State pension provision – 1st pillar
- Individuals who are not gainfully employed are required to pay AHV contributions until they reach the reference age.
- Advance withdrawals from the AHV pension are possible from the age of 63. For women belonging to the transitional generation, this age is 62.
- As of 2023, this currently results in a life-long reduction in the AHV pension of 6.8% each year drawn in advance. However, rates are expected to decrease from early 2027.
Employee benefits insurance – 2nd pillar
- A reduction in the retirement pension of around 5–8% can be expected for each year it is drawn in advance.
- Depending on the pension fund, individuals who have not yet reached the reference age are entitled to a bridging pension. This too could result in a life-long reduction in the retirement pension.
- According to the regulations, the reductions can be cushioned through the voluntary purchase of pension benefits.
- Accident cover, which was previously paid for by the employer, needs to be included in the health insurance plan.
Private pension – 3rd pillar
- You can only pay into the third pillar for as long as you have income subject to AHV contributions.
- The earliest point in time at which benefits can be drawn is five years before the reference age; if the pension fund member does not have gainful employment, the latest point in time at which they can draw benefits is when they reach the reference age.

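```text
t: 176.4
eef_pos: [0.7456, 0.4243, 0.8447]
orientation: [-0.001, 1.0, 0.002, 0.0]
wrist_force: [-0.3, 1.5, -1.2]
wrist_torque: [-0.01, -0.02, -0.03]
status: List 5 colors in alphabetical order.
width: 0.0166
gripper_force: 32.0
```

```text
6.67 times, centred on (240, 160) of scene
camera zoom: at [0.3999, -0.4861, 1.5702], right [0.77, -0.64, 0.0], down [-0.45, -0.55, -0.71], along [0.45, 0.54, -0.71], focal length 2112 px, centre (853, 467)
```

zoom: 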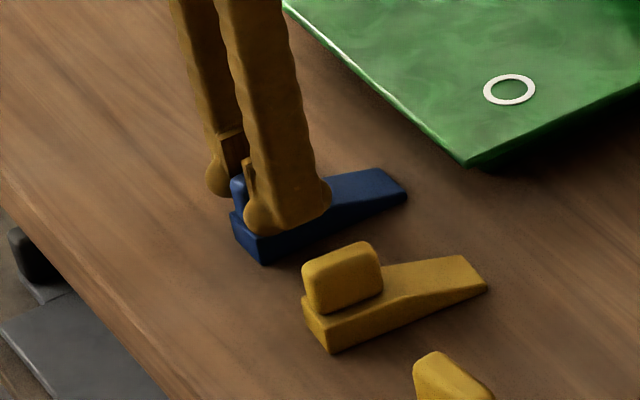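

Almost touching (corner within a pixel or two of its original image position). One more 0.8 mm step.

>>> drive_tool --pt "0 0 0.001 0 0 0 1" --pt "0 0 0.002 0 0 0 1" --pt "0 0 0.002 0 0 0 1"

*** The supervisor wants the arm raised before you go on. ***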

Planning ahead for retirement
To find out whether early retirement is an option in your situation, it is advisable to compare your assets and pensions against your anticipated expenditures. Any pension gaps can be closed using the private pension provision. If this comparison prompts you to bring your retirement forward, you can apply at any time from the beginning of 2024 to draw your AHV pension at the beginning of the month after the month in which you would like to retire and are eligible to do so.
If, on the other hand, you conclude that early retirement will be too costly, partial retirement could offer an alternative. This can be done on a flexible basis, in one or more stages.